إِنَّ الرَّجُلَ إِذَا صَلَّى مَعَ اْلإِمَامِ حَتَّى يَنْصَرِفَ حُسِبَ لَهُ قِيَامُ لَيْلَةٍ
“Sesungguhnya seseorang apabila shalat bersama imam sampai selesai maka terhitung baginya (makmum) qiyam satu malam penuh.” (HR. Abu Dawud, At-Tirmidzi, An-Nasai dan Ibnu Majah)

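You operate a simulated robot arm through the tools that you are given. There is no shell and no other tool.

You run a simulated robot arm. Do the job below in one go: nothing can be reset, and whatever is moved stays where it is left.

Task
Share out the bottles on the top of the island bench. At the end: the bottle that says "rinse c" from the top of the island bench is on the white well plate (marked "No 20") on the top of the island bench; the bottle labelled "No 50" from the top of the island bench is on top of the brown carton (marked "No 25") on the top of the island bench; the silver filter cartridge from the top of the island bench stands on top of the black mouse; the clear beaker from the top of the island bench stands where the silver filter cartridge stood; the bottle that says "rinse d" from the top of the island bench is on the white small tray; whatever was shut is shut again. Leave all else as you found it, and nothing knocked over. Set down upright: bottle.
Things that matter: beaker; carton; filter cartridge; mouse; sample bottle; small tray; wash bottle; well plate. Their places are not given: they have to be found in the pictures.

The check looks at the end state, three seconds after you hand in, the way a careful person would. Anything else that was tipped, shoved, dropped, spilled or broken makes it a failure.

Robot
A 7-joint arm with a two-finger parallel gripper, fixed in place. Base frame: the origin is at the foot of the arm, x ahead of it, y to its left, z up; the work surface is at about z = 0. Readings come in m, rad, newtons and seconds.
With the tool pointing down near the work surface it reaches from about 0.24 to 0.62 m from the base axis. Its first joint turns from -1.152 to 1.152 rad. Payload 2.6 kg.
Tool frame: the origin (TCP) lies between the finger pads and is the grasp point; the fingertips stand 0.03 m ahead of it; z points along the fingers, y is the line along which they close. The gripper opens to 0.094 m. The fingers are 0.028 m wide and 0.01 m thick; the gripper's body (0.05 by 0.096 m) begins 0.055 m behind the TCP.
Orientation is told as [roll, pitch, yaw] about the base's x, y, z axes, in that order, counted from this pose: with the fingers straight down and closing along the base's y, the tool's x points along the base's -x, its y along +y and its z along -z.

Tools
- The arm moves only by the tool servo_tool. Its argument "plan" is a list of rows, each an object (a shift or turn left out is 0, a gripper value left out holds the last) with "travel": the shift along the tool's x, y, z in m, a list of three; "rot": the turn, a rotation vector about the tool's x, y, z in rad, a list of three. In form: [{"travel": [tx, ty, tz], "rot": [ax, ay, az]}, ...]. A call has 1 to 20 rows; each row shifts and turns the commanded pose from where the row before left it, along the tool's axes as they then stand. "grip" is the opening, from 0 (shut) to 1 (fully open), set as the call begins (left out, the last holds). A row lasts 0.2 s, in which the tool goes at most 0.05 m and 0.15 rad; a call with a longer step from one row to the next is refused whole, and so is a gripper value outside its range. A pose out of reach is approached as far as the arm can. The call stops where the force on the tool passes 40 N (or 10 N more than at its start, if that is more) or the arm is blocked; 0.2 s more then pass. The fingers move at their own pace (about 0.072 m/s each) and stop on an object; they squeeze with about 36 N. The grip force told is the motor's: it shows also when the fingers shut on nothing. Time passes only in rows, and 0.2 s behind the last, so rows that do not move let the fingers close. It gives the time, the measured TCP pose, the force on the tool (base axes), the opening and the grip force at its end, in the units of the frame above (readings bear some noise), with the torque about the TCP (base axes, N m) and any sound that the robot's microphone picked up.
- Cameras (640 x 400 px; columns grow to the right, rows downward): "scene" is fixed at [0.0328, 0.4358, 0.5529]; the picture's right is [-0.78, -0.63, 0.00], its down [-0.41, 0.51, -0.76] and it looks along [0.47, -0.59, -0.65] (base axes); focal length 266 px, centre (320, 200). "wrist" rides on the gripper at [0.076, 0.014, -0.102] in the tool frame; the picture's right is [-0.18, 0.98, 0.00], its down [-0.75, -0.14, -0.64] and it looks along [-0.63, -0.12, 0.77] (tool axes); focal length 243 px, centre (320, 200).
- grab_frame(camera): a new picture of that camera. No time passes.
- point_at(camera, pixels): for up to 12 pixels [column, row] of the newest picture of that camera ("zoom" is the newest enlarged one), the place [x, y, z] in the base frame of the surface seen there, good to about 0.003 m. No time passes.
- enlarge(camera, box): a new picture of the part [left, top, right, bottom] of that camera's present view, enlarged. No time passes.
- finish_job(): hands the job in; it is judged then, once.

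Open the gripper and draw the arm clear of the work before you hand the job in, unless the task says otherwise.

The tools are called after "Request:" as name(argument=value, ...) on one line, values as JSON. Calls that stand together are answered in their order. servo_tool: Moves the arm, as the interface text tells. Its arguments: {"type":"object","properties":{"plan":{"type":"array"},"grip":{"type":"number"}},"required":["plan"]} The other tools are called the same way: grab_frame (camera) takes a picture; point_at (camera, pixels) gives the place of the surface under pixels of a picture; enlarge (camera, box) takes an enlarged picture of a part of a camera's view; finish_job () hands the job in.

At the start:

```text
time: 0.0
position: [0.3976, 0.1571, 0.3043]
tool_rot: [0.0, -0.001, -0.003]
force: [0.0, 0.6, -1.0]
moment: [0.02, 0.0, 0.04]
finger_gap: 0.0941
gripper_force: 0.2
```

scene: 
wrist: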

Maka menurut pendapat kami apabila permasalahan seputar antara shalat (tarawih) yang dilaksanakan pada permulaan malam secara berjamaah dengan shalat (yang dilaksanakan) pada akhir malam secara sendiri-sendiri maka shalat (tarawih) dengan berjamaah lebih utama karena terhitung baginya qiyamul lail yang sempurna.”
c.       Perbuatan ‘Umar bin Al-Khaththab Ra. dan para shahabat lainnya Ra. ketika ‘Umar bin Al-Khaththab Ra. melihat manusia shalat di masjid pada malam bulan Ramadhan, maka sebagian mereka ada yang shalat sendirian dan ada pula yang shalat secara berjamaah kemudian beliau mengumpulkan manusia dalam satu jamaah dan dipilihlah Ubai bin Ka’b Ra. sebagai imam.
d.      Karena shalat tarawih termasuk dari syi’ar Islam yang tampak maka serupa dengan shalat ‘Ied.
e.       Karena shalat berjamaah yang dipimpin seorang imam lebih bersemangat bagi keumuman orang-orang yang shalat.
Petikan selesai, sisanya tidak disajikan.